This is a great point and I would like to spend little time explaining that because our US business is flatted to grow significantly even without benefitting. If you take things without taking Ranitidine numbers in the US for the entire year, it comes to about $192 million. Now, our expectation and confidence are that we will grow by 25-30% over the $192 million, which is without Ranitidine. For getting to this 25-30% growth our levers are as follows: (i) New product launches. The new product launches that we did in FY20, we had launched about 6 products, which delivered around $20 million and the full-year impact of those launches will come around $45 million, which is factored for FY21. (ii) We also have a set of 25 products which has already been approved by USFDA but are not commercialized. We have already started working towards getting the spiked chain, getting the product ready, scale-up and manufacturing. We will be able to launch the products and have been choosy in selecting the products that meet our financial threshold on our margins. (iii) In the US, we have a BA program, which supplies to government contracts. Last year, we did two products under the program. This year, we are set to launch 5 plus products for the program. And, two of our facilities have qualified as designated plants for supply.

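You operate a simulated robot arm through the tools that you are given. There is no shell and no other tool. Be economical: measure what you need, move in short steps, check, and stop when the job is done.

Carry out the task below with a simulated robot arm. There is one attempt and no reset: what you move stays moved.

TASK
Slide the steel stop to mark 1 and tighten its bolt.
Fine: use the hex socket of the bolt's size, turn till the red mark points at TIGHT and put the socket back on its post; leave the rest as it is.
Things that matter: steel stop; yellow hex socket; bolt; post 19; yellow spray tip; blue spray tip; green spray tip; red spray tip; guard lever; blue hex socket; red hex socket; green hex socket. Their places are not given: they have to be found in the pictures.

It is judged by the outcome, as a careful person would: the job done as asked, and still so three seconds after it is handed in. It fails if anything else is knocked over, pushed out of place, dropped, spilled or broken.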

Combination of all of these will allow us to grow our US business by 25-30% over the $192 million, which is without Ranitidine.
Tell us about your strategy for the emerging market and are you looking towards new geographies that you want to entre?
When it comes to emerging markets than in the last few quarters we have seen a decline in our revenues. It was a result of the design as we are doing a reset in our strategy, which was to move away from products that were low margin and have a healthy mix of products that is better in the margin. Now, we are done on reset and are ready to execute on select orders that meet our margin threshold. The second element in the emerging market is institutional business. On the institutional business, of course, this is a COVID scenario, it is always a tendency of the global tenders to start focusing on COVID rather than focus on other areas of ARB, Malaria and so on. So, we will need to do a little bit wait and watch. We have some products in our portfolio but there is a need to do a bit of watch. Overall on emerging market and institutional, we do this to be almost bottomed out in FY20 and we expect it to start showing improvement through the year.
Can you update us on the phase in which the drug trial of Favipiravir that was being conducted in India and commercialization plan for the same?
Favipiravir was announced in April and we have already commercialized the very complex product and manufactured it and started exporting the product out of India to the Gulf Cooperation Council (GCC) countries. We are also working expeditiously with the Indian authorities for us to get clearance for human studies. We got the approval for human studies but I want to clarify that when we say human study it means that we will be doing a bio-equivalent study in comparison directly with Avigan, the innovator product from Japan and will be completing that study and submitting the dossier for approval from the regulatory authorities.